EXTRACT PROVIDED:
「CV-PC500」は、日立から2015年9月中旬に発売となる、新型(モデルチェンジ)の紙パック式掃除機です。
このシリーズ名は "かるパック" で、一応軽量をコンセプトとした日立製紙パック式上位シリーズの1機種となります。しかし、今回のモデルチェンジにより、当機に限っては本体重量・2.3kgの、例外的な小型機と化しています。
また、この機種は排気の綺麗さにも特徴があり、0.3μメートル以上のチリの捕集率は99.999%と、家庭用掃除機としてのトップクラスとなっています。
しかし、それらの反面、吸引力を表す吸込仕事率は360Wと低水準に止まっており、その分清掃力では不利にならざるを得ないはずです。
※評価はおおよそのものです。
▼ ヘッド (5)
この「CV-PC500」のヘッドは、"ジェット吸引スマートヘッド" と呼ばれる日立製の最高性能ヘッドです。
これは、日本製の大抵の他メーカー製の最上級ヘッドと同様に、フローリングの菌までその内蔵回転ブラシで拭き取る性能があるとされています。
また、ヘッド幅が30cmと例外的な広さを誇り、一度に広い面積を掃除できるよう作ってありますが、カーボン素材を用いることと、余分なスペースをなくすことでの軽量設計となっています。

THE TASK:
Copy the extract provided in full.

PROVIDED MATERIAL:
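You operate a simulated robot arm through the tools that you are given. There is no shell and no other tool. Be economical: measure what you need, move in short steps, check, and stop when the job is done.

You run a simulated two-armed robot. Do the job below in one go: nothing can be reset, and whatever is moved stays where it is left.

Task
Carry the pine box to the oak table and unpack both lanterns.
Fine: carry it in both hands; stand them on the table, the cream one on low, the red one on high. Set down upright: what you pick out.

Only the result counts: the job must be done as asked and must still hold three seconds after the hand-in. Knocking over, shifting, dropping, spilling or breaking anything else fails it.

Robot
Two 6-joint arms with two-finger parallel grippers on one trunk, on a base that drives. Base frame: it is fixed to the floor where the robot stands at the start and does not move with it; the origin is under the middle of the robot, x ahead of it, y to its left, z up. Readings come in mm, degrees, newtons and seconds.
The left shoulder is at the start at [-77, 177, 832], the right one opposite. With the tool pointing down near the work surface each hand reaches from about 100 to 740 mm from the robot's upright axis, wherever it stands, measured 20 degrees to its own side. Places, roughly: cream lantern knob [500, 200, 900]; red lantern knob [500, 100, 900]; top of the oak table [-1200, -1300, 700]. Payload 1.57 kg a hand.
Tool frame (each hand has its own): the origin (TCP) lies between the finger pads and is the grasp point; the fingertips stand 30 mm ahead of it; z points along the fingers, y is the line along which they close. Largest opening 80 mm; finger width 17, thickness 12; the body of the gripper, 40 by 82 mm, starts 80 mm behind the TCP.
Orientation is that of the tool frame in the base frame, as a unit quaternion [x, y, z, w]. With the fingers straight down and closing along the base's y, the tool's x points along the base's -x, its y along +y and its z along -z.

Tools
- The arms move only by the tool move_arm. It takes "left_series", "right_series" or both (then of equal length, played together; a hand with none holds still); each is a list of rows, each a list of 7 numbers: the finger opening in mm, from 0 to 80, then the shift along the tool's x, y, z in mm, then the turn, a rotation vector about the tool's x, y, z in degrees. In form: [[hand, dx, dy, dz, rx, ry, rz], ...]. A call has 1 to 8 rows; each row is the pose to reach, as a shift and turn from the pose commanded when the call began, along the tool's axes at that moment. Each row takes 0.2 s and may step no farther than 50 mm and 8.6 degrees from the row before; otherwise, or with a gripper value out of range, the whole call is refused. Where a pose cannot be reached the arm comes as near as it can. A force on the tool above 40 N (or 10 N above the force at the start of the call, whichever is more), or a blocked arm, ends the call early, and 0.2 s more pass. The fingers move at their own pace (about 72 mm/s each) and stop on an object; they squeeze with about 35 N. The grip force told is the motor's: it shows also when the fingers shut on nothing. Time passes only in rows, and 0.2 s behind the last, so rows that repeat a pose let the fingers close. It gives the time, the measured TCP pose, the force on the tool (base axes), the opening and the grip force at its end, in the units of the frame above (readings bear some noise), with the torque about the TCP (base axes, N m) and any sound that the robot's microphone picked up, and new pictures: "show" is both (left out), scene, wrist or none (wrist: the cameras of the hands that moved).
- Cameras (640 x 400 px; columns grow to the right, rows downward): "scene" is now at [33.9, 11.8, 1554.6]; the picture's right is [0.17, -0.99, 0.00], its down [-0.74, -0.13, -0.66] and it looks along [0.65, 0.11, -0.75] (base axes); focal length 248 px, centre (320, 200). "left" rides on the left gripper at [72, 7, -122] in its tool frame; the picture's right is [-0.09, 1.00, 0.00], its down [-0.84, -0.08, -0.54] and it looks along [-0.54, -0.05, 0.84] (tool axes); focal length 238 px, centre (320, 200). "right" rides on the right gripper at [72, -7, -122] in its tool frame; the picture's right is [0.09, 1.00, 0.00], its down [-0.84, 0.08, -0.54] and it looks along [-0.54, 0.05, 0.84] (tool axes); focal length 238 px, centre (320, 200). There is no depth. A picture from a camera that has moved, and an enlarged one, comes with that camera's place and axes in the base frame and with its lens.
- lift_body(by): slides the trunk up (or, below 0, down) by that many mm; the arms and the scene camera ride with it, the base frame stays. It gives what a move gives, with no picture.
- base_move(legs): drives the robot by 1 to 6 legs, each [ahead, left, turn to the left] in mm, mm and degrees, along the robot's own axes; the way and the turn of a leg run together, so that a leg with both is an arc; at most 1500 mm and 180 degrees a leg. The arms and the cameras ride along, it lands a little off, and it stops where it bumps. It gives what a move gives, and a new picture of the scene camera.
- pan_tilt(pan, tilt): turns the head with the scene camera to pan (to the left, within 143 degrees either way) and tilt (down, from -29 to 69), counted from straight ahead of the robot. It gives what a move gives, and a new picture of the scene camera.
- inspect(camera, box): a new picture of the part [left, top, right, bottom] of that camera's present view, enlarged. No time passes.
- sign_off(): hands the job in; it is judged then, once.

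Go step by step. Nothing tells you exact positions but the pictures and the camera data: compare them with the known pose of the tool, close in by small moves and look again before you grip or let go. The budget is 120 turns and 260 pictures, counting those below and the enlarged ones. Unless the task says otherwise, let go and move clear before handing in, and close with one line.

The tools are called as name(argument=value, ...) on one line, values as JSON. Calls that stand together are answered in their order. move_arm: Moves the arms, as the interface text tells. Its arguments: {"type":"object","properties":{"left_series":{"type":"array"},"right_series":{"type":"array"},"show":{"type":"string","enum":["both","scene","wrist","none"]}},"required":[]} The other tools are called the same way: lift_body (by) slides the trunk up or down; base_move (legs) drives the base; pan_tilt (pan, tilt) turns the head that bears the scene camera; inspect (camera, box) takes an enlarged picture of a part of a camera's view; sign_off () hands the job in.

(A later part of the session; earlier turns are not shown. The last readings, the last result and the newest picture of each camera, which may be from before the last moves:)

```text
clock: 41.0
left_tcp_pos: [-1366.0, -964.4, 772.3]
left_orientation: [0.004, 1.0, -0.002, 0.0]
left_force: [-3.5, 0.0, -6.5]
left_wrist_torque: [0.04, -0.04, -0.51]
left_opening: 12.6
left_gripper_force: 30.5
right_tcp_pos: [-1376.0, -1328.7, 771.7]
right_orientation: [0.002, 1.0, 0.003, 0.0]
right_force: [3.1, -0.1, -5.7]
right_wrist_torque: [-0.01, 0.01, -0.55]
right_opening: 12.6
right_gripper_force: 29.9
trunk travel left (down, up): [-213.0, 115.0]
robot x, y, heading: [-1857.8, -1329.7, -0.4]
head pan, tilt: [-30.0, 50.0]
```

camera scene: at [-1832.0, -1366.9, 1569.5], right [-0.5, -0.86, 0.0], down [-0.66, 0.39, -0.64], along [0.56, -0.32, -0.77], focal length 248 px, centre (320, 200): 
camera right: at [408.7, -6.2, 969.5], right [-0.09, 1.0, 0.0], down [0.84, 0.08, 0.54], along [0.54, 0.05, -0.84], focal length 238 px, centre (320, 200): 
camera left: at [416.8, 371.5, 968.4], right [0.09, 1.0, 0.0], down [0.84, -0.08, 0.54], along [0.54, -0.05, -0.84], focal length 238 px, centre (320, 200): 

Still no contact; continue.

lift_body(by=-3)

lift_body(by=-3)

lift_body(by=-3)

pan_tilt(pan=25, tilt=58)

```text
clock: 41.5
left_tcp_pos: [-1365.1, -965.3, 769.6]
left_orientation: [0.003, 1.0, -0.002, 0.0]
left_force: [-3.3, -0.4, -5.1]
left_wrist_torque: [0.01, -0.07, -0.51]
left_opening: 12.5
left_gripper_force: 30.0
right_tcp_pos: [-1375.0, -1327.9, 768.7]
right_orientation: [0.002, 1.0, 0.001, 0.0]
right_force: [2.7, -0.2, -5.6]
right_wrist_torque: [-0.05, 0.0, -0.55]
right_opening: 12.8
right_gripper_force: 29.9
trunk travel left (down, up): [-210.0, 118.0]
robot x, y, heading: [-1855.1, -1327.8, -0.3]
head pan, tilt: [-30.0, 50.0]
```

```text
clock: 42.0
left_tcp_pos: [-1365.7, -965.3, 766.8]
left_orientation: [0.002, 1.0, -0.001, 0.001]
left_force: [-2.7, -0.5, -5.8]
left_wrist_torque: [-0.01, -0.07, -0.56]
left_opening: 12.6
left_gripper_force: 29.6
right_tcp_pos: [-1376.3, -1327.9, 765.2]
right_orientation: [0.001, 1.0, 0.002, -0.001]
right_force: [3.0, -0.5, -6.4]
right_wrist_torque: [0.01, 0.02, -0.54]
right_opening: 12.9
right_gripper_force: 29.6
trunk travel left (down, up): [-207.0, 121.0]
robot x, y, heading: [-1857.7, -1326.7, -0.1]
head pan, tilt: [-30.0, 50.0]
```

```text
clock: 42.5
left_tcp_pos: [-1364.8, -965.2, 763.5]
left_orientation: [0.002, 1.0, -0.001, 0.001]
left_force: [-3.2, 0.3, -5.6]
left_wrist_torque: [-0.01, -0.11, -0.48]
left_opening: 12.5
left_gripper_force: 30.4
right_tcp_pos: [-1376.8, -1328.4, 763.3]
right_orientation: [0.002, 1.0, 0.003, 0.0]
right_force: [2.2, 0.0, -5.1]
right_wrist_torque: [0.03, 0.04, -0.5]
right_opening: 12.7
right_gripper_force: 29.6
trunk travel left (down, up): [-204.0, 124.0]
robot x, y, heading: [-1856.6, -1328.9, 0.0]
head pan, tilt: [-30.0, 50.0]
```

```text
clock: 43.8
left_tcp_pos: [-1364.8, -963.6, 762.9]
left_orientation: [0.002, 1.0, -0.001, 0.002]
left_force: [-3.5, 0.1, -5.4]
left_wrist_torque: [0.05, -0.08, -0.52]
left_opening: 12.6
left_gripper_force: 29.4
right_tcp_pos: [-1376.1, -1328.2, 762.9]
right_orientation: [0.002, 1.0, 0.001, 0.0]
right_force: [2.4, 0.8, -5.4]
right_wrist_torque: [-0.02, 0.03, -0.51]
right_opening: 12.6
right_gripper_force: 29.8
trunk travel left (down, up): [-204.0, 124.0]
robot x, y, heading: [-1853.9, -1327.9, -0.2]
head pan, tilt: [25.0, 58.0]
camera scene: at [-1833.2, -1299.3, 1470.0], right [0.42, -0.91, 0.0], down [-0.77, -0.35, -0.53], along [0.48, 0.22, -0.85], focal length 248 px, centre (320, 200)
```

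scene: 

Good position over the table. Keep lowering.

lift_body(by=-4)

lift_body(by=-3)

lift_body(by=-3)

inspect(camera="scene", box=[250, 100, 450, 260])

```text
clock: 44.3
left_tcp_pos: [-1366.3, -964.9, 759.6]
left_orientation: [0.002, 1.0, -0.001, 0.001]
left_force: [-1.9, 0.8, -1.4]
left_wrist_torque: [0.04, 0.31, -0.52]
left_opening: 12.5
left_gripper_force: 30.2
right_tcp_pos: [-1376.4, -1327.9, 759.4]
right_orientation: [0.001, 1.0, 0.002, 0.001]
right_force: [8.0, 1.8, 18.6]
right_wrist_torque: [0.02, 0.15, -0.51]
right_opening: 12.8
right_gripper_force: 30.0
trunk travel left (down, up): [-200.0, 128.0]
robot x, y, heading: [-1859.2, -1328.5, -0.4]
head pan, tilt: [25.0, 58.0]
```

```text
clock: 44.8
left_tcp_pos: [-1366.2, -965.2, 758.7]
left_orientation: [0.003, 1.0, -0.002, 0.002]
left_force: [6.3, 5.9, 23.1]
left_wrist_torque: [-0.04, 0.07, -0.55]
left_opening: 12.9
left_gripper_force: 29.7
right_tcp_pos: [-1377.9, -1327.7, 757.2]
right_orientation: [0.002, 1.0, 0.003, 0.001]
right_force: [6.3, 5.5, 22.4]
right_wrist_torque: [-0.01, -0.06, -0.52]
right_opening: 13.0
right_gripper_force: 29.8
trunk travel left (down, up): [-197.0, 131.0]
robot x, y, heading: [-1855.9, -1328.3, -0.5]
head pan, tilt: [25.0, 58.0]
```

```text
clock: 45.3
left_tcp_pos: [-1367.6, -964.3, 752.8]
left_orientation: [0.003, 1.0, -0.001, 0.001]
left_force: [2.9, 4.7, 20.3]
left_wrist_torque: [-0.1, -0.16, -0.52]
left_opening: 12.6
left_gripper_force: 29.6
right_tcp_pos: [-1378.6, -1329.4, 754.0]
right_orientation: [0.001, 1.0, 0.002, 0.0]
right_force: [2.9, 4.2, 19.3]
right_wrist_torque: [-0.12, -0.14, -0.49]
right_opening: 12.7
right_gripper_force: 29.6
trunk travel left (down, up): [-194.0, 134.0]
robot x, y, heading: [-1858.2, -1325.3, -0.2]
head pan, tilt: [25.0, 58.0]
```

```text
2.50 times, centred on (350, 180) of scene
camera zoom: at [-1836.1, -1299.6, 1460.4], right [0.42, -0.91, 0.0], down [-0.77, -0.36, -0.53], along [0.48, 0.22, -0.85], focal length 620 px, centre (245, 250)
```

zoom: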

SOLUTION TO THIS PROBLEM:
「CV-PC500」は、日立から2015年9月中旬に発売となる、新型(モデルチェンジ)の紙パック式掃除機です。
このシリーズ名は "かるパック" で、一応軽量をコンセプトとした日立製紙パック式上位シリーズの1機種となります。しかし、今回のモデルチェンジにより、当機に限っては本体重量・2.3kgの、例外的な小型機と化しています。
また、この機種は排気の綺麗さにも特徴があり、0.3μメートル以上のチリの捕集率は99.999%と、家庭用掃除機としてのトップクラスとなっています。
しかし、それらの反面、吸引力を表す吸込仕事率は360Wと低水準に止まっており、その分清掃力では不利にならざるを得ないはずです。
※評価はおおよそのものです。
▼ ヘッド (5)
この「CV-PC500」のヘッドは、"ジェット吸引スマートヘッド" と呼ばれる日立製の最高性能ヘッドです。
これは、日本製の大抵の他メーカー製の最上級ヘッドと同様に、フローリングの菌までその内蔵回転ブラシで拭き取る性能があるとされています。
また、ヘッド幅が30cmと例外的な広さを誇り、一度に広い面積を掃除できるよう作ってありますが、カーボン素材を用いることと、余分なスペースをなくすことでの軽量設計となっています。